## start
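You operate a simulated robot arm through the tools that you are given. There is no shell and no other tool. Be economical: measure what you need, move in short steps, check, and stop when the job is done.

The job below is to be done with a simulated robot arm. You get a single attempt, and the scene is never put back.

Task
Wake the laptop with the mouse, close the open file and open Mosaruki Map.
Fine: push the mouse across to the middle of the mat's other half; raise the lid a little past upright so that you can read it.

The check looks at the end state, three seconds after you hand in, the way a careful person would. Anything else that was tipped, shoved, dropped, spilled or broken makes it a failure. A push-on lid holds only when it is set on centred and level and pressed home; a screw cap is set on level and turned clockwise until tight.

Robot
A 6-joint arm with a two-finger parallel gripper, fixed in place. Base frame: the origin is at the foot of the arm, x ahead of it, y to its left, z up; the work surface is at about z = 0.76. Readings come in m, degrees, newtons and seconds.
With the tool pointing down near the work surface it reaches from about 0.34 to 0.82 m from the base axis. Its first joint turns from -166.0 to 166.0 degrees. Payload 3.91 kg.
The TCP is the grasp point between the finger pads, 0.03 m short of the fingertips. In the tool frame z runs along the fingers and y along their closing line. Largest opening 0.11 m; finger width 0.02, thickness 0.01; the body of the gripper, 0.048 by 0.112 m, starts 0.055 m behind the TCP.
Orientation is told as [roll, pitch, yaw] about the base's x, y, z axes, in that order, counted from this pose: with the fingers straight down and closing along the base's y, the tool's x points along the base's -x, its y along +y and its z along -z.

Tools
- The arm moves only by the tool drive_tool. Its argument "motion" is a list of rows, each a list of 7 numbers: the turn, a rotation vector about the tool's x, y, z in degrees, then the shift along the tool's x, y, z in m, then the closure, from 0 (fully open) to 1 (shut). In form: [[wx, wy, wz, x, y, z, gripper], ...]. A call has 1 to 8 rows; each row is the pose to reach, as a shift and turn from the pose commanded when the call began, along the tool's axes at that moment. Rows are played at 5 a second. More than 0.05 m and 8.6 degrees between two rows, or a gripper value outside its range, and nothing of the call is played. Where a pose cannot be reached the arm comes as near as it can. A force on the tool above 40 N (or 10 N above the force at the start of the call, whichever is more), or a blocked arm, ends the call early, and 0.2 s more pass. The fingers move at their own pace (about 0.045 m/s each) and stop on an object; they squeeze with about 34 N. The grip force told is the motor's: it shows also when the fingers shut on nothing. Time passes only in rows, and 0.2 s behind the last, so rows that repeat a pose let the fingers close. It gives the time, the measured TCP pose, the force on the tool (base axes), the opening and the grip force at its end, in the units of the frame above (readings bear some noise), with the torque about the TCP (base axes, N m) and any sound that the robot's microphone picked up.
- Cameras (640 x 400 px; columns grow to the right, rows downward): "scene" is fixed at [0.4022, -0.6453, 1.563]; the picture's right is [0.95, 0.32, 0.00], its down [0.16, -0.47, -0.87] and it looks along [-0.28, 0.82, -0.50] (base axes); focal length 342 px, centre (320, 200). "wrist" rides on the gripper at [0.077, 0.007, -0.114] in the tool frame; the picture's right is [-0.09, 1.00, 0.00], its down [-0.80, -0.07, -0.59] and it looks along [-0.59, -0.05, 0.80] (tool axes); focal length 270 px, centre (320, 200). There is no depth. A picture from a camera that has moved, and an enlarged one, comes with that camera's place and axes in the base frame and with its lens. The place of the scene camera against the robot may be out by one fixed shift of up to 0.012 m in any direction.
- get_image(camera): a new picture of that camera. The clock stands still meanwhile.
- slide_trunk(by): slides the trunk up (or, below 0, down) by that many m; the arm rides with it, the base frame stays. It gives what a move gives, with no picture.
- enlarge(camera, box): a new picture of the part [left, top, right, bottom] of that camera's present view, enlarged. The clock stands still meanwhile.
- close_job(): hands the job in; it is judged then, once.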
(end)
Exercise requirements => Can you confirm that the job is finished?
## end
Exercise requirements => Pull out each line of the listing that holds the string "joint".

Worked solution =>
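A 6-joint arm with a two-finger parallel gripper, fixed in place. Base frame: the origin is at the foot of the arm, x ahead of it, y to its left, z up; the work surface is at about z = 0.76. Readings come in m, degrees, newtons and seconds.
With the tool pointing down near the work surface it reaches from about 0.34 to 0.82 m from the base axis. Its first joint turns from -166.0 to 166.0 degrees. Payload 3.91 kg.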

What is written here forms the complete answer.